▸ **GOAL**
Below are the records; locate each line with the word "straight" and copy it.

▸ **SUPPLIED INFORMATION**

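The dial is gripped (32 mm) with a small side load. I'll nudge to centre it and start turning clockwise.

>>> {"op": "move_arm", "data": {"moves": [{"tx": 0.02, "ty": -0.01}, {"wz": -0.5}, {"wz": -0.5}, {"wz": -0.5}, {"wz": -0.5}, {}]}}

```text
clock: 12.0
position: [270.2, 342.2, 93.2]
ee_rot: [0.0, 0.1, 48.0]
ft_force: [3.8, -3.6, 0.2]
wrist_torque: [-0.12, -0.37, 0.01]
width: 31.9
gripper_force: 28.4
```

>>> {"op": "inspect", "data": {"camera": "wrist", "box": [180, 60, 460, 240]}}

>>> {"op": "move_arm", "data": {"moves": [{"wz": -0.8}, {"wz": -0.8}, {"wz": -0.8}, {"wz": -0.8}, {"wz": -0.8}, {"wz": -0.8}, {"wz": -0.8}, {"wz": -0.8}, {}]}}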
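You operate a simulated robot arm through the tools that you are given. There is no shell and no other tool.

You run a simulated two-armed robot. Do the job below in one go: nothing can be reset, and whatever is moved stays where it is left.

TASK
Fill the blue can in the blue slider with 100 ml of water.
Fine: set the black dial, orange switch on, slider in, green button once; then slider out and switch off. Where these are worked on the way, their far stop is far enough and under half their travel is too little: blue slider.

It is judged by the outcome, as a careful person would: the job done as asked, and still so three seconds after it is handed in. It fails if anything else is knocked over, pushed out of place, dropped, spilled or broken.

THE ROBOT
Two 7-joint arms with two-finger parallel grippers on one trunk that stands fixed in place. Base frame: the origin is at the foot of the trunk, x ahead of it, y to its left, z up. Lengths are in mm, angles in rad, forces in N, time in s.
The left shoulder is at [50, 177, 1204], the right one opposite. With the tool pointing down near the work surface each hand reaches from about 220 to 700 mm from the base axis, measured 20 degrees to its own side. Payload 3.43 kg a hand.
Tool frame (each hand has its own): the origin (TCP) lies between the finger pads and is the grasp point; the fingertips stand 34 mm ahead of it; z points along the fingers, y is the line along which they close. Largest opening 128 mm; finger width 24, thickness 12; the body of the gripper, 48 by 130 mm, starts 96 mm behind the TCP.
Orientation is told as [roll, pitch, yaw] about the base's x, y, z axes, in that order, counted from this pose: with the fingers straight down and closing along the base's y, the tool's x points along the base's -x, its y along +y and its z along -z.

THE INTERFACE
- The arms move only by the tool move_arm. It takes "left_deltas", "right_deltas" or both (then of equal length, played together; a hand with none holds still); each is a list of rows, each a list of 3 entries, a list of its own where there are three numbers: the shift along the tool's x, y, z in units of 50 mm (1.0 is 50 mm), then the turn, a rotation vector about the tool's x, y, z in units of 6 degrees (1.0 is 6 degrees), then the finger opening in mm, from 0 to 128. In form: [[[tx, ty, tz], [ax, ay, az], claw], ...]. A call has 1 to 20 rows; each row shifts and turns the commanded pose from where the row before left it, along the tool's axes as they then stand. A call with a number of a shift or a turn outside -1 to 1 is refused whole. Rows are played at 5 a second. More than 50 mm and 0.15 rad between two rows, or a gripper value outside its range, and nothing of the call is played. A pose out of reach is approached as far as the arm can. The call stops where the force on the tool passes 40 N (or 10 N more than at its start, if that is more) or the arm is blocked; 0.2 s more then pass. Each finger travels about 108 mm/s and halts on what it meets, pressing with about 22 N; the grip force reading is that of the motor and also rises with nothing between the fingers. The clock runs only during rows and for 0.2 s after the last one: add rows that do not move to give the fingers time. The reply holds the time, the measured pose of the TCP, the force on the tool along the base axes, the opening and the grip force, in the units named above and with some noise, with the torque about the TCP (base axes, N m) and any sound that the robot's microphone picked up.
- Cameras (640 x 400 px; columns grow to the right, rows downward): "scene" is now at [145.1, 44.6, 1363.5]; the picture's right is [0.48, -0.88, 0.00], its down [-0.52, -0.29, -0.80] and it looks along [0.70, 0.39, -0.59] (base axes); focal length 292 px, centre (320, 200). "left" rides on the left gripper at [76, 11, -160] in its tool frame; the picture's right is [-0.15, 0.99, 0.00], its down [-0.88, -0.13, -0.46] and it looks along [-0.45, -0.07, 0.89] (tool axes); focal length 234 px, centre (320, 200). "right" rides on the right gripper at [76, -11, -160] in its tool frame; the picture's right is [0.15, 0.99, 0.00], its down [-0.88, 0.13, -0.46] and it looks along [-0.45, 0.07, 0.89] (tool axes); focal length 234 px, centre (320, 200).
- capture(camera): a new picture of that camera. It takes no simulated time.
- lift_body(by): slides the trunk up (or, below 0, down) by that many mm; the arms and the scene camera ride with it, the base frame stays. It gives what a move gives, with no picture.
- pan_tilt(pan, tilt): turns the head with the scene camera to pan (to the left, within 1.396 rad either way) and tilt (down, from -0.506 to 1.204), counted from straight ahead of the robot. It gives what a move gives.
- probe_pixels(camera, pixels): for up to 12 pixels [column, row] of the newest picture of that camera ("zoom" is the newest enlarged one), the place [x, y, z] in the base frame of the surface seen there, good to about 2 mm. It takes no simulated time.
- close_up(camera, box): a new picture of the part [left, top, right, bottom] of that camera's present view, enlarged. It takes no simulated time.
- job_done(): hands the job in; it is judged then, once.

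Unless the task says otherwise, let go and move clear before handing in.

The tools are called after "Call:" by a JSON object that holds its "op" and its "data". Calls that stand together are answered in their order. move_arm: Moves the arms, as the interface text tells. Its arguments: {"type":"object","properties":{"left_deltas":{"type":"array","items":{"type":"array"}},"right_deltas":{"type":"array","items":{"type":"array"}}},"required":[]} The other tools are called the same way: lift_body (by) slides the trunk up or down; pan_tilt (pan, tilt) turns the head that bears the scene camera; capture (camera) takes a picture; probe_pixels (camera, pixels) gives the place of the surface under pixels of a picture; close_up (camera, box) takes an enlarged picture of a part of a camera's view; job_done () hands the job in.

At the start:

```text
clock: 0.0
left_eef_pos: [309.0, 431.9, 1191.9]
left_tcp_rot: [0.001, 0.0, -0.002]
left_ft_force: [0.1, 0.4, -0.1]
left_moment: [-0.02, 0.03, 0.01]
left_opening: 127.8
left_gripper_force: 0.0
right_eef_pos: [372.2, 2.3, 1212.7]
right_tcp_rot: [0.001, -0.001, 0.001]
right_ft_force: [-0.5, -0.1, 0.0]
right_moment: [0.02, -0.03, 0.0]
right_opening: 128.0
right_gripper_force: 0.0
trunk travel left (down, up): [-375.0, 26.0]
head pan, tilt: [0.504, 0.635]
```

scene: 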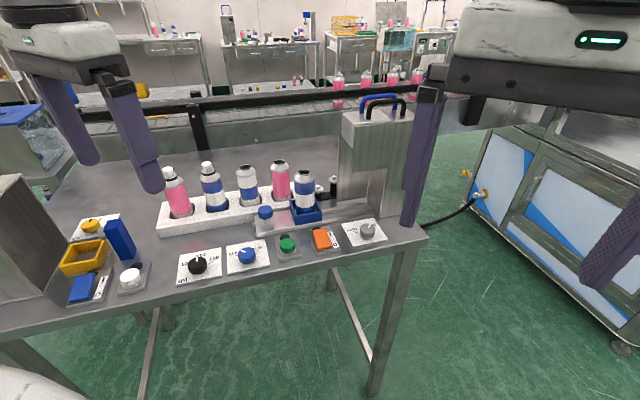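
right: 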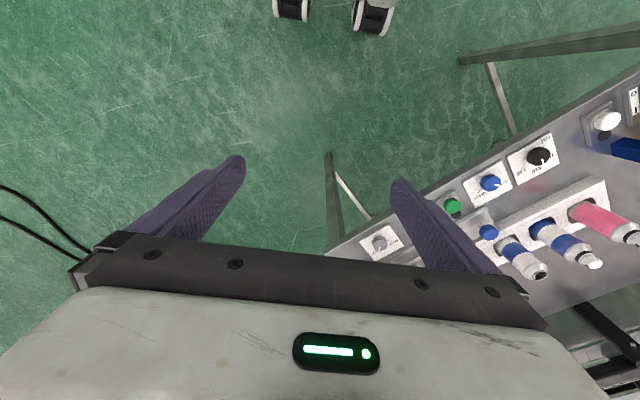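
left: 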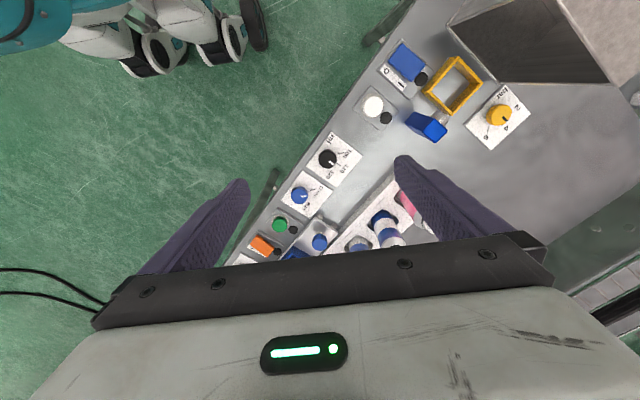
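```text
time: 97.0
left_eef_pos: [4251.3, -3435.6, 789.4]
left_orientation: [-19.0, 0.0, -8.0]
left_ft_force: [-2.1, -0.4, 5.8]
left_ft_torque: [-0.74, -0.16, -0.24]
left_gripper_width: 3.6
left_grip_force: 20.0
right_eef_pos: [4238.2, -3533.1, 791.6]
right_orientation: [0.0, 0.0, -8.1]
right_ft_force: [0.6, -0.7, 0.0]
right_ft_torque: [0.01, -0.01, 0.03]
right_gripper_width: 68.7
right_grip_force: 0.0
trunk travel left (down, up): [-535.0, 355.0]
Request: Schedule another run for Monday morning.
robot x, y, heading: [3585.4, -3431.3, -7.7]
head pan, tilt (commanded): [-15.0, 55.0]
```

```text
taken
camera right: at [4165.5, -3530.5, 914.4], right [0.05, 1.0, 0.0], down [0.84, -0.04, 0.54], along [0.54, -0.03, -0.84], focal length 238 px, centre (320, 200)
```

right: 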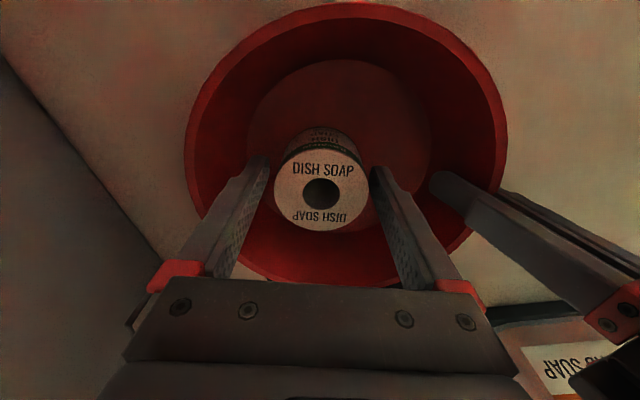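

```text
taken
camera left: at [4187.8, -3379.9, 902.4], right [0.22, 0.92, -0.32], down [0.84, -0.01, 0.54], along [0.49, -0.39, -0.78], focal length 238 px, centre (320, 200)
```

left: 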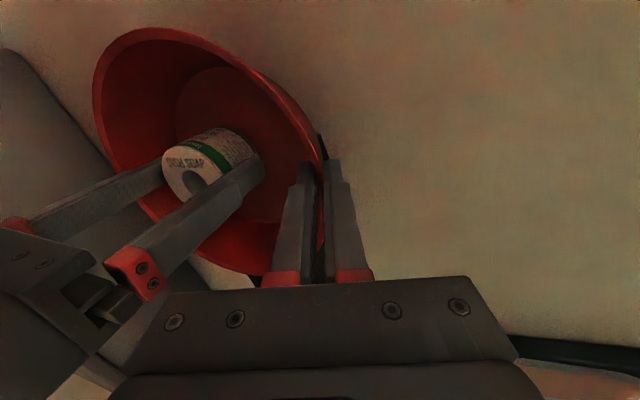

▸ **ANSWER IN FULL**
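Orientation is told as [roll, pitch, yaw] about the base's x, y, z axes, in that order, counted from this pose: with the fingers straight down and closing along the base's y, the tool's x points along the base's -x, its y along +y and its z along -z.
- pan_tilt(pan, tilt): turns the head with the scene camera to pan (to the left, within 1.396 rad either way) and tilt (down, from -0.506 to 1.204), counted from straight ahead of the robot. It gives what a move gives.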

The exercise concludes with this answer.